Pretty ugly solution during contest: Let us take the equation $(mod p)$ to obtain $p |x^2-y^2$ Now we consider the cases for $p |x-y$ or $p |x+y$ Case 1: $p |x-y$ We may rewrite the equation as $p^2+2p=(y(p+1)-x)(y(p+1)+x)$ Note that $y(p+1)-x \equiv y-x \equiv 0 (mod p)$ Thus $y(p+1)-x \ge p$ since both $p^2+2p , y(p+1)+x$ are positive, which gives: $$p+2 \ge y(p+1)+x$$which is a contradiction since $x,y \ge 2$ Case 2: $p |x+y$ Also we have $y(p+1)+x \equiv y+x \equiv 0 (modp)$. Let $y(p+1)+x=kp$ for some $k \in \mathbb{N}$ Then since $p^2+2p=(y(p+1)-x)(y(p+1)+x)$ $\implies$ $y(p+1)-x=\frac{p+2}{k}$ Solving the system of equation for $x,y(p+1)$ we get $x,y$ as: $$x=\frac{k^2p-(p+2)}{2k}, y=\frac{k^2p+(p+2)}{2k(p+1)}$$Note that this implies that $k |p+2$ and $2k(p+1) |k^2p+(p+2)$ Then since $2k(p+1) |2k^2(p+1)=2k^2p+2k^2$, Thus; $$2k(p+1) |(2k^2p+2k^2)-2(k^2p+(p+2))=2k^2-2p-4$$Now we consider the three subcases: Case 1: $2k^2-2p-4=0$ We have $k^2=p+2$ then: $y=\frac{k^2p+(p+2)}{2k(p+1)}=\frac{p+2}{2k}$ $\implies$ $p=2$, which doesn't give a solution for x. case 2: $2k^2-2p-4<0$ We have: $$2(p+1) \le 2k(p+1) \le 2p+4-2k^2 \le 2p+2$$$\implies$ $k=1$ which gives $x<0$ case3: $2k^2-2p-4>0$ $k |p+2$ gives $k-2\le p$ $$ 2k(k-1)\le 2k(p+1) \le 2k^2-2p-4 $$$\implies$ $p+2 \le k$ since the reverse inequality holds we have $k=p+2$, Thus plugging back for $x,y$: $(x,y)=(\frac{p^2+2p-1}{2},\frac{p+1}{2})$ which also works.

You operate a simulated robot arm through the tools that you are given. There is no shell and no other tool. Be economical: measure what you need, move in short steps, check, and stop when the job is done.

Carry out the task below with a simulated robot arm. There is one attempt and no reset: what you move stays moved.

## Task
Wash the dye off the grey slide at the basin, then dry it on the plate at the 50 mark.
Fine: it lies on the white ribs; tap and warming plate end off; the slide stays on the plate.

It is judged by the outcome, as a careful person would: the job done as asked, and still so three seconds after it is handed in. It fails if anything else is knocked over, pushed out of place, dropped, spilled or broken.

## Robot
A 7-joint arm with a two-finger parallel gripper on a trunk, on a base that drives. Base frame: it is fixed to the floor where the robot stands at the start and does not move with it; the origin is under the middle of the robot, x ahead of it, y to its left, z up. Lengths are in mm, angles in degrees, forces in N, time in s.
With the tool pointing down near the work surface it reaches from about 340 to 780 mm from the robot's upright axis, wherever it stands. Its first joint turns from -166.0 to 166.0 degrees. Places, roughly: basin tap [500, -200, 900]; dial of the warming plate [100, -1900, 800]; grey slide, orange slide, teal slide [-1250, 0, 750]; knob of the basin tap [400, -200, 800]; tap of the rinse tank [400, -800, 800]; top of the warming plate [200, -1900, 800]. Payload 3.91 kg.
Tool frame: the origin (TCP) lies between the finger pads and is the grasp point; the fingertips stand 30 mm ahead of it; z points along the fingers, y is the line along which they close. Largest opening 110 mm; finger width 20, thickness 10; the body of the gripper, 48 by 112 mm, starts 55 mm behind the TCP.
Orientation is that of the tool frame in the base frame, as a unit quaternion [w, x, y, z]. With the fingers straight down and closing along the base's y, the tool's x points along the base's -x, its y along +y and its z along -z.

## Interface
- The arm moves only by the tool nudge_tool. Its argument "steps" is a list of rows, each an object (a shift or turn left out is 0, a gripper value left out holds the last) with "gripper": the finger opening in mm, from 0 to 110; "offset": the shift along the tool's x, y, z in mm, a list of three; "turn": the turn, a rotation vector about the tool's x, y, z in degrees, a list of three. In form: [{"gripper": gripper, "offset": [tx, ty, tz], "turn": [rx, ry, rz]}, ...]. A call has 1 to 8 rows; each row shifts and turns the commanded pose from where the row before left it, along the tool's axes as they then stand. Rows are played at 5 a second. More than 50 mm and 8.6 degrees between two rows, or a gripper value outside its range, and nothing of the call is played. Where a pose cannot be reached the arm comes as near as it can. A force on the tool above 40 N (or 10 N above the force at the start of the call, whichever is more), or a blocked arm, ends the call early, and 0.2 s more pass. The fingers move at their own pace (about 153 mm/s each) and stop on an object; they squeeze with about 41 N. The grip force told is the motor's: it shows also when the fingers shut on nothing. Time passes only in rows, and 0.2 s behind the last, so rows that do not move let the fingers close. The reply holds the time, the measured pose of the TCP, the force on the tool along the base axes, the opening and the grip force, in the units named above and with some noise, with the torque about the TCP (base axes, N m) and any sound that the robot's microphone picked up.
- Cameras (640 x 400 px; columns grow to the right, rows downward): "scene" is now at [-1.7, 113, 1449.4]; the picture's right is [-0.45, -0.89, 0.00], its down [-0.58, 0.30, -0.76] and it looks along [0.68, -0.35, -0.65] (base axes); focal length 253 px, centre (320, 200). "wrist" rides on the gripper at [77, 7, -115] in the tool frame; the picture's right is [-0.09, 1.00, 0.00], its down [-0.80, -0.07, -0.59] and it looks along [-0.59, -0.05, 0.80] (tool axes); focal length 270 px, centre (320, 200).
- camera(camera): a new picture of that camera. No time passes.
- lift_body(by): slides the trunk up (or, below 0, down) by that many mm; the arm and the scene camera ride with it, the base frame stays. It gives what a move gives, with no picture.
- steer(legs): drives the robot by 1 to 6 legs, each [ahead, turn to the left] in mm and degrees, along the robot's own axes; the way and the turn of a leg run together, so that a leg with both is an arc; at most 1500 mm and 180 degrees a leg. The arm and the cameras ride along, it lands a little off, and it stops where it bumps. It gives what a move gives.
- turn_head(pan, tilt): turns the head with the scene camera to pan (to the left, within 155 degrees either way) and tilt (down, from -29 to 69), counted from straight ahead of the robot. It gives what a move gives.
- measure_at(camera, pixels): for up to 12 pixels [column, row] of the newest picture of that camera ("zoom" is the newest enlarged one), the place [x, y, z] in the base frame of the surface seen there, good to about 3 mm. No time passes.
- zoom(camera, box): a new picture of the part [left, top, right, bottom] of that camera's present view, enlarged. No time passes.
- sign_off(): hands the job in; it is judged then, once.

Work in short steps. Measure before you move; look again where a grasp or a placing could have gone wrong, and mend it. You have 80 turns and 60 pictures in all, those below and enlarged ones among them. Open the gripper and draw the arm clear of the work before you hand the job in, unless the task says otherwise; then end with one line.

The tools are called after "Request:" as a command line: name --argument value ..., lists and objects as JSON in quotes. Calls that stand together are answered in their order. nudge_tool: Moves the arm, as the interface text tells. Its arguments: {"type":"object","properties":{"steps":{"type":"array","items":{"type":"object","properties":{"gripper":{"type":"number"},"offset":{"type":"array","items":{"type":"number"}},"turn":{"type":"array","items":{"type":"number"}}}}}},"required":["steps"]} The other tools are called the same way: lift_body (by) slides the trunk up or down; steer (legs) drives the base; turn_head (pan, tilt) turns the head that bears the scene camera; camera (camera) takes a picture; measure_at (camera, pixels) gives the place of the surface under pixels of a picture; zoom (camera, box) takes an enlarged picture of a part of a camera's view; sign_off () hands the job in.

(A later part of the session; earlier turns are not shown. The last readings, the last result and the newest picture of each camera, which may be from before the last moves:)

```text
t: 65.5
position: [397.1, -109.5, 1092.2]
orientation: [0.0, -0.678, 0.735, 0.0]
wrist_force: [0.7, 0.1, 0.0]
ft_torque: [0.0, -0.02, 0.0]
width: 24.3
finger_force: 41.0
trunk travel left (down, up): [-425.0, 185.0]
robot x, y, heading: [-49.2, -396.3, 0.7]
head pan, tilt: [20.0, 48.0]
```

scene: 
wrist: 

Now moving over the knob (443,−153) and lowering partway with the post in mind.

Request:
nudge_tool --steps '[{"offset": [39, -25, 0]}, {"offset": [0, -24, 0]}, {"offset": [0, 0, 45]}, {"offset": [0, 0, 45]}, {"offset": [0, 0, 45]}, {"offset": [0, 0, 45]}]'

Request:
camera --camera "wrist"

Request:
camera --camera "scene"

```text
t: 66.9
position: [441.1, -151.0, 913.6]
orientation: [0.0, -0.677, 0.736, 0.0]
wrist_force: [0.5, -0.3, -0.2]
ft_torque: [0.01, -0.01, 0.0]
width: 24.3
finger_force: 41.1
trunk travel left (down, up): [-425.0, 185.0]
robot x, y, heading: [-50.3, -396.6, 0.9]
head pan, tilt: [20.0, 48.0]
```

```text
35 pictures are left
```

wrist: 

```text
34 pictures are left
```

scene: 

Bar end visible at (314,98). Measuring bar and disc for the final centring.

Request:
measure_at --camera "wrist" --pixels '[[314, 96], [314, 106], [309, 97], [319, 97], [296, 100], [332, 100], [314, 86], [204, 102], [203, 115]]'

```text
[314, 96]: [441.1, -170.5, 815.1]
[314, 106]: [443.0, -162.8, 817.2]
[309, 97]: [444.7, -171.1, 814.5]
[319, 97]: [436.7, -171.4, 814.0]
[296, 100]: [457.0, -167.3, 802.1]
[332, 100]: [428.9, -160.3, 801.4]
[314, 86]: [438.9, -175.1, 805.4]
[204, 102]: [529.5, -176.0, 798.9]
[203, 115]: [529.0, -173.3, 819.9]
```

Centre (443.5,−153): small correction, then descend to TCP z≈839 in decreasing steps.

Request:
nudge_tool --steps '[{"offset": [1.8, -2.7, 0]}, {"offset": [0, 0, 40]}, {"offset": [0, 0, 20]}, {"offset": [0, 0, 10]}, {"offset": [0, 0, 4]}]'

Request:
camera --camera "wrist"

The solution is $(x,y)=\boxed{(\frac{p^2+2p-1}{2},\frac{p+1}{2})}$. First notice that $p=2$ yields no solutions. Multiplying and factoring we get, $$p(p+2)=(yp+y)^2-x^2$$Now let $a$ and $b$ be natural numbers such that $ab=p+2$ and that either $y(p+1)-x=ap$ and $y(p+1)+x=b$ or $y(p+1)-x=a$ and $y(p+1)+x=bp$. Adding the equations together we get $2y(p+1)=ap+b$ or $2y(p+1)=a+bp$ taking modulo $p+1$ we get that $a-b\equiv 0$. By size constraints since $ab=p+2$ we must have $(a,b)=(1,p+2),(p+2,1)$ which can easily be checked to only produce the desired solution or we could have $a=b=\sqrt{p+2}$. Then $2y(p+1)=\sqrt{p+2}(p+1)$ this implies that $\sqrt{p+2}$ is even, a contradiction.

https://drive.google.com/file/d/10LgS9xCTwHBmYG-ubTJCbfNGxz1qGk1s/view?usp=drivesdk it's my solution.

actually i dont know vieta jumping now but its more easy with vieta jumping one of my friend solved it with vieta jumping

How can we use vieta jumping? Please tell me.